What the task asks:
Give all of the lines again exactly as they read. Format them as a two-column Markdown table, No. for the number and Line for the line, without blank lines.

[Begin Data excerpt]

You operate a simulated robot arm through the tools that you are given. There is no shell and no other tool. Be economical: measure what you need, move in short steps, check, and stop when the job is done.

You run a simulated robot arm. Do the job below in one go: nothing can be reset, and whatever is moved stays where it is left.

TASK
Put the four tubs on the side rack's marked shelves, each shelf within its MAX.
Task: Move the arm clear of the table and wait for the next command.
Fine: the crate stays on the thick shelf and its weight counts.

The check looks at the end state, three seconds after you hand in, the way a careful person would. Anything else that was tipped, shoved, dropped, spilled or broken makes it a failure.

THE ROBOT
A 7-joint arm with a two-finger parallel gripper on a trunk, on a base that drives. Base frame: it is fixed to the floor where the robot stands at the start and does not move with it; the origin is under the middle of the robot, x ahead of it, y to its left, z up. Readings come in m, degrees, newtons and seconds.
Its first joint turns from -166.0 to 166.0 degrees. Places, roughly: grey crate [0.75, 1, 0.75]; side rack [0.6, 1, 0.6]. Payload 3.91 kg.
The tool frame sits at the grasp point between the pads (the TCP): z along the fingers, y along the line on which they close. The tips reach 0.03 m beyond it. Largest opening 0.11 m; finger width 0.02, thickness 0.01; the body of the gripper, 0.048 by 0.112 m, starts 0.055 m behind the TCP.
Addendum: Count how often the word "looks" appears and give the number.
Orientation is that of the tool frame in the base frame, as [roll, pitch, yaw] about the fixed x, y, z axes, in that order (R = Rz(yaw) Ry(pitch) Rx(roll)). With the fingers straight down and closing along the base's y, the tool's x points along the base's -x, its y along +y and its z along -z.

[End Data excerpt]

Output for this task:
| No. | Line |
|---|---|
| 1 | You operate a simulated robot arm through the tools that you are given. There is no shell and no other tool. Be economical: measure what you need, move in short steps, check, and stop when the job is done. |
| 2 | You run a simulated robot arm. Do the job below in one go: nothing can be reset, and whatever is moved stays where it is left. |
| 3 | TASK |
| 4 | Put the four tubs on the side rack's marked shelves, each shelf within its MAX. |
| 5 | Task: Move the arm clear of the table and wait for the next command. |
| 6 | Fine: the crate stays on the thick shelf and its weight counts. |
| 7 | The check looks at the end state, three seconds after you hand in, the way a careful person would. Anything else that was tipped, shoved, dropped, spilled or broken makes it a failure. |
| 8 | THE ROBOT |
| 9 | A 7-joint arm with a two-finger parallel gripper on a trunk, on a base that drives. Base frame: it is fixed to the floor where the robot stands at the start and does not move with it; the origin is under the middle of the robot, x ahead of it, y to its left, z up. Readings come in m, degrees, newtons and seconds. |
| 10 | Its first joint turns from -166.0 to 166.0 degrees. Places, roughly: grey crate [0.75, 1, 0.75]; side rack [0.6, 1, 0.6]. Payload 3.91 kg. |
| 11 | The tool frame sits at the grasp point between the pads (the TCP): z along the fingers, y along the line on which they close. The tips reach 0.03 m beyond it. Largest opening 0.11 m; finger width 0.02, thickness 0.01; the body of the gripper, 0.048 by 0.112 m, starts 0.055 m behind the TCP. |
| 12 | Addendum: Count how often the word "looks" appears and give the number. |
| 13 | Orientation is that of the tool frame in the base frame, as [roll, pitch, yaw] about the fixed x, y, z axes, in that order (R = Rz(yaw) Ry(pitch) Rx(roll)). With the fingers straight down and closing along the base's y, the tool's x points along the base's -x, its y along +y and its z along -z. |